Por fin, tras rebasar unas modestas casas deshabitadas que blanquean a sus pies, el viajero se siente como aplastado por la fortaleza, especialmente por la soberbia torre del Homenaje, de 45 metros de altura, coronada por garitones decorados con onduladas franjas; es el escudo de don Gutierre de Sotomayor, constructor en la segunda mitad del siglo XV de un castillo tan hermoso –”¡qué bello alcázar!”, asegura la leyenda que exclamó al verlo Isabel la Católica– que dio lugar a que la antigua Gaete fuese rebautizada como Belalcázar, “bello alcázar”. Pacíficas cigüeñas y siniestros grajos habitan ahora el castillo, con sus huecos tapiados para que ningún curioso pueda asomarse a su desolador vacío interior, un cascarón, a causa de las acciones bélicas –la última, en la guerra incivil del 36– y del persistente expolio a que fue sometido durante siglos por los belalcazareños, que encontraron allí baratos sillares para la construcción de sus casas. Pese a todo mantiene el tipo, y su robusta fábrica se sigue poniendo como ejemplo del mejor gótico militar existente en la provincia.

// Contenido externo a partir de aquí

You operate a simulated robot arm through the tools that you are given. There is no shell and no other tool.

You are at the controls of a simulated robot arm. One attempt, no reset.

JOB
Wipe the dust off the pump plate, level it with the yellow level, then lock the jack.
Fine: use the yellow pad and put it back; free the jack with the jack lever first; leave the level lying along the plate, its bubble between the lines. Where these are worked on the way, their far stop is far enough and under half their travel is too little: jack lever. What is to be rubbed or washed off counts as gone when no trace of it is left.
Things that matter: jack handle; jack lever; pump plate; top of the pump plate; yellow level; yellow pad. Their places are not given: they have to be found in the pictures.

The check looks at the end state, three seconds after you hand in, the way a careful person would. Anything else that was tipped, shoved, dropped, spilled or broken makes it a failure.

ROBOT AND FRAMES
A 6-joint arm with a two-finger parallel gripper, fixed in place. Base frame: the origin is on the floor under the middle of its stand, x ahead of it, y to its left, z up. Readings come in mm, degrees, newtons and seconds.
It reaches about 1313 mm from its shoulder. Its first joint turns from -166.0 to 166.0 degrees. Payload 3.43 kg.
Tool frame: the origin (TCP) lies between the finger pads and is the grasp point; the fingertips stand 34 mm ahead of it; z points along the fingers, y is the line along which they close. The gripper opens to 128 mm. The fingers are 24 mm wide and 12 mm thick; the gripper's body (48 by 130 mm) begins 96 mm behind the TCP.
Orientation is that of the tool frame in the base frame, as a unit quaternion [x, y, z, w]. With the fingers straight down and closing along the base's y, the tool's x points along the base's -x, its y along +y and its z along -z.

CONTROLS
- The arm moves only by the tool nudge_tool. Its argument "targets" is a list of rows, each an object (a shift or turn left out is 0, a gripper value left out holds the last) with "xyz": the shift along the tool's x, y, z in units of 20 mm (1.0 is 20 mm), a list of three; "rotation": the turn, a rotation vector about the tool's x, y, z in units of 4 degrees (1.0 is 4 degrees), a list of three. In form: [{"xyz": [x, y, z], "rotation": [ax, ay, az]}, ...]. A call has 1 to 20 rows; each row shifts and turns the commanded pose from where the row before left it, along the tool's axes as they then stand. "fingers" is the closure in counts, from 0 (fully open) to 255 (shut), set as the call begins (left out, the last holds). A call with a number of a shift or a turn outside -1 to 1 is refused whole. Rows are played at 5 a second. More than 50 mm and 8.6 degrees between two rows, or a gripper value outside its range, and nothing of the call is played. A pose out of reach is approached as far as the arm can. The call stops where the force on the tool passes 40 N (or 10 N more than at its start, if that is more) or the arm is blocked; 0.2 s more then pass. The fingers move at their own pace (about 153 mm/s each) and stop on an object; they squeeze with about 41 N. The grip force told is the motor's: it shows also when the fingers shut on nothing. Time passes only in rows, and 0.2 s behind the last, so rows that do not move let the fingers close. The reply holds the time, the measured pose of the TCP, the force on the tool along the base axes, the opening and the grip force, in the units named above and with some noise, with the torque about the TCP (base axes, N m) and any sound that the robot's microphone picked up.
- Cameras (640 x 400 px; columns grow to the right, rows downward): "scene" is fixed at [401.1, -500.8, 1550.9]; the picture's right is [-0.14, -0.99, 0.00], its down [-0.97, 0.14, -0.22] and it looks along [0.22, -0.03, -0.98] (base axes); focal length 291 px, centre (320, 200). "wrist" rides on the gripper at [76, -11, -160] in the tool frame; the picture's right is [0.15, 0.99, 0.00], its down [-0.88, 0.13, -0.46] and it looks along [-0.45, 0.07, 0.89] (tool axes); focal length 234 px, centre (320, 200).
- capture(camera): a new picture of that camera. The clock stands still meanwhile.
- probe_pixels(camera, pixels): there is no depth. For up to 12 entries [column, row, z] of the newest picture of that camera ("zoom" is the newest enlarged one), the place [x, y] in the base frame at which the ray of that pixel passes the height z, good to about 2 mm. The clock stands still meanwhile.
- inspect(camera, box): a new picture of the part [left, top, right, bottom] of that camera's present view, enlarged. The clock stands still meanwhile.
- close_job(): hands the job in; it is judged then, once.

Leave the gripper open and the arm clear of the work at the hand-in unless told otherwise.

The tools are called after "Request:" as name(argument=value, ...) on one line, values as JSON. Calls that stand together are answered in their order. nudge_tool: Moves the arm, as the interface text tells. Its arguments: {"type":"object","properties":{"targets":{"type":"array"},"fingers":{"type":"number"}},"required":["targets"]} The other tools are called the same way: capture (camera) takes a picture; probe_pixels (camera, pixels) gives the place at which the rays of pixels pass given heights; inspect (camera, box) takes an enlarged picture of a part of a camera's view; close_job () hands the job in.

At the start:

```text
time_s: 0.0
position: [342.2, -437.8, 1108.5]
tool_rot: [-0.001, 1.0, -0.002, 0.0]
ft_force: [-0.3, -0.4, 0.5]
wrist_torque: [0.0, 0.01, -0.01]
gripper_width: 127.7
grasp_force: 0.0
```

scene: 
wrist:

Al pie de la gran torre se aprecian los restos del palacio de estirpe renacentista añadido a partir de 1531, ya en tiempos de paz, por don Francisco de Zúñiga, probable obra del primer Hernán Ruiz, cuyo arte queda patente aún en los labrados marcos de las ventanas. Circunda el castillo un anillo fortificado de época romana reformado por los árabes.

A cuenta del castillo vivió Belalcázar hace poco tiempo una nueva versión de aquella frustrante historia que Berlanga contó en su inolvidable película Bienvenido míster Marshall, sólo que aquí el forjador del sueño no fue el dadivoso amigo americano sino un jeque saudí, que ilusionó al pueblo con la promesa de comprar la fortaleza para restaurarla y dedicar las tierras colindantes a la cría de caballos de pura raza árabe. Pero, como escribió la periodista Isabel Leña, la ilusión acabó en desengaño, y el castillo “sigue aguardando que un príncipe azul venga a sacarlo definitivamente de su hechizo”.



Referencia

  1. MÁRQUEZ, F.S.. Rincones de Córdoba con encanto. 2003. Diario Córdoba

Principales editores del artículo

Valora este artículo

2.5/5 (4 votos)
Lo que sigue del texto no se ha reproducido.